▸ Challenge:
Copy the part of the text excerpt from the words "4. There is" through the words "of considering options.".
━━ Text excerpt
Personalised Learning Plans

Teaching requires paying attention to the distinctive needs of all students of all abilities, acknowledging that each has different learning and teaching needs.
As a classroom teacher, you will recognise each student’s strengths and weaknesses and design your lesson plans to cater for each.
A Personal Learning Plan (PLP) should document a student’s skills, regularly highlight how well they’re progressing, and include their interests both within and outside the classroom.
Use of Personal Learning Plans (PLPs) can be a positive way of increasing the involvement/engagement of parents/caregivers in their children’s school experiences. There are many reasons why PLPs are successful in enhancing Aboriginal and Torres Strait Islander student outcomes – academic, behavioural, and feelings of safety – social and emotional growth are inextricably linked with academic growth.
  1. PLPs include all stakeholders involved in the student’s learning.
  2. It’s a “now” thing, especially if the PLP is reviewed regularly.
  3. PLPs provide an opportunity to address any issue that might affect a student’s wellbeing.
  4. There is anecdotal evidence that using PLPs often leads to a change in a student’s attendance pattern, level of engagement and higher academic outcomes.
Personalised Learning Plans are a way of mapping where a student is now and developing a clear pathway to where they want to be. It is also a way of predicting any obstacles, such as dealing with grief, and putting in place ways of considering options.
━━━━
━━ Material provided
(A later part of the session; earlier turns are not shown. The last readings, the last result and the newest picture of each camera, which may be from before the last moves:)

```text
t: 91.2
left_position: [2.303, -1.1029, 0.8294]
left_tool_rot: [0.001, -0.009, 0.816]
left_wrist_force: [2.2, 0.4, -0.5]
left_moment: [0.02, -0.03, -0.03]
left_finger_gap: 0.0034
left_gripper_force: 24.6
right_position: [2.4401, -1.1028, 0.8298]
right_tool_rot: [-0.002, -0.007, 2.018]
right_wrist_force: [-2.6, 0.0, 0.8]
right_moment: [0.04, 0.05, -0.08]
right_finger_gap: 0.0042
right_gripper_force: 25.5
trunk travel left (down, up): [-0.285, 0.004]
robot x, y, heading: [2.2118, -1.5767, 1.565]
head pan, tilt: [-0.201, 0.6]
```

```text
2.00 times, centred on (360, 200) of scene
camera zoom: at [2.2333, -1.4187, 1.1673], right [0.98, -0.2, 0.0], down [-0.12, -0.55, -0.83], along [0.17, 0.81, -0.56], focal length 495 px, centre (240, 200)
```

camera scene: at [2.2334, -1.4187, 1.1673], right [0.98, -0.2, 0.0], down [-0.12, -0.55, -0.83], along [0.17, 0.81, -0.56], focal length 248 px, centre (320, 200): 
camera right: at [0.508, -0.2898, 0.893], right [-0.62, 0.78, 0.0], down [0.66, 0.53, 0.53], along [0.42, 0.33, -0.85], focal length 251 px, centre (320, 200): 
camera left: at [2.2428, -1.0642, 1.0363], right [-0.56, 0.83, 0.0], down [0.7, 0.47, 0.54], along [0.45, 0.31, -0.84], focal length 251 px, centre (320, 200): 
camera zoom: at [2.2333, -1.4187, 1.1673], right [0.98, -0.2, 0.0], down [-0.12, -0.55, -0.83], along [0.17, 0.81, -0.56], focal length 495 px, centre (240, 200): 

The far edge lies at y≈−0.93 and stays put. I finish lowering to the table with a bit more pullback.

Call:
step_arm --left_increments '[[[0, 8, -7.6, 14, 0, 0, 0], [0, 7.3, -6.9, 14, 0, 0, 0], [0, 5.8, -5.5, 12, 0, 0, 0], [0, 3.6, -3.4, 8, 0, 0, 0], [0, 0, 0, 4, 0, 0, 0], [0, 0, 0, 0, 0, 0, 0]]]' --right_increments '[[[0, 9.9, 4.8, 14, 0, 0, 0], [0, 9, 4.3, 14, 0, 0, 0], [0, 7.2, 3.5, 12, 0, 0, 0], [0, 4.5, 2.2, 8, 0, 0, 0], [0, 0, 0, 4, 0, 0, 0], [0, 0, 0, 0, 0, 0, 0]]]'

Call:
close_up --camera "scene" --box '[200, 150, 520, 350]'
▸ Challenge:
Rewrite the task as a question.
━━━━
▸ Complete answer:
4. There is anecdotal evidence that using PLPs often leads to a change in a student’s attendance pattern, level of engagement and higher academic outcomes.
Personalised Learning Plans are a way of mapping where a student is now and developing a clear pathway to where they want to be. It is also a way of predicting any obstacles, such as dealing with grief, and putting in place ways of considering options.